AU Deputy Chairperson Haddadi urges paradigm shift in global cooperation at WBG/IMF Spring Meetings

INTERNATIONAL (NPA) — The African Union Commission (AUC) has urged a fundamental shift in multilateral cooperation to support job creation and economic transformation across the continent.
Speaking at the Joint Ministerial Committee of the Boards of Governors of the World Bank Group and the International Monetary Fund during the 2026 Spring Meetings in Washington, AUC Deputy Chairperson Selma Malika Haddadi stressed that Africa’s demographic strength must be harnessed through deliberate action to create more and better‑paid jobs.
“For Africa, this is not an abstract policy question. It is an urgent development, economic, and stability imperative,” Haddadi said. She emphasised that Africa’s greatest asset is its people, particularly youth and women, but warned that prosperity will only be realised if enabling conditions are created.
The Deputy Chairperson welcomed the World Bank report’s central message that job creation requires deliberate investment in infrastructure, digital public systems, skills development, institutional strengthening, regulatory certainty, and private sector growth. “Job creation does not happen by chance, but requires deliberate action to build the right enabling environment,” she noted.

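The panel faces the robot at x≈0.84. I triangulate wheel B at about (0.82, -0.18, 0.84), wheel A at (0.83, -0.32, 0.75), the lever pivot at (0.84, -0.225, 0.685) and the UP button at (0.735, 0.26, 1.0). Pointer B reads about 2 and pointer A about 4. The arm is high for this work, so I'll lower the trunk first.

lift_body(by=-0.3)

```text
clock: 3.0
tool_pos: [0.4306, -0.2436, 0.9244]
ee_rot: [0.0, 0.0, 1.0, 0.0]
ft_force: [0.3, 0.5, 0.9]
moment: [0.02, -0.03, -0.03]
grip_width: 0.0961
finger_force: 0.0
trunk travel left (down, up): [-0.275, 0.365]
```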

Haddadi, however, criticised the current multilateral system, saying it has not consistently provided the robust and predictable support needed for Africa’s transformation. “Too often, support remains fragmented, reactive, and insufficiently aligned with regional and continental development priorities and opportunities,” she said.
She pointed to frameworks such as Agenda 2063 and the African Continental Free Trade Area (AfCFTA) as evidence of Africa’s political resolve and institutional capacity to drive reforms. Member States, she added, are undertaking difficult reforms to strengthen competitiveness, enterprise, and employment.
The AU–World Bank partnership, Haddadi said, has elevated the conversation by linking jobs more clearly to infrastructure, energy, trade, skills, industrialisation, and financial inclusion. What is now required, she argued, is a paradigm shift: “From fragmented initiatives to coordinated delivery, from short‑term interventions to long‑term transformation, and from dialogue to implementation at scale.”
In closing, Haddadi underscored that job creation is central to Africa’s future. “Creating the enabling environment for more and better‑paid jobs is not peripheral to Africa’s future. It is central to resilience, dignity, and shared prosperity,” she said.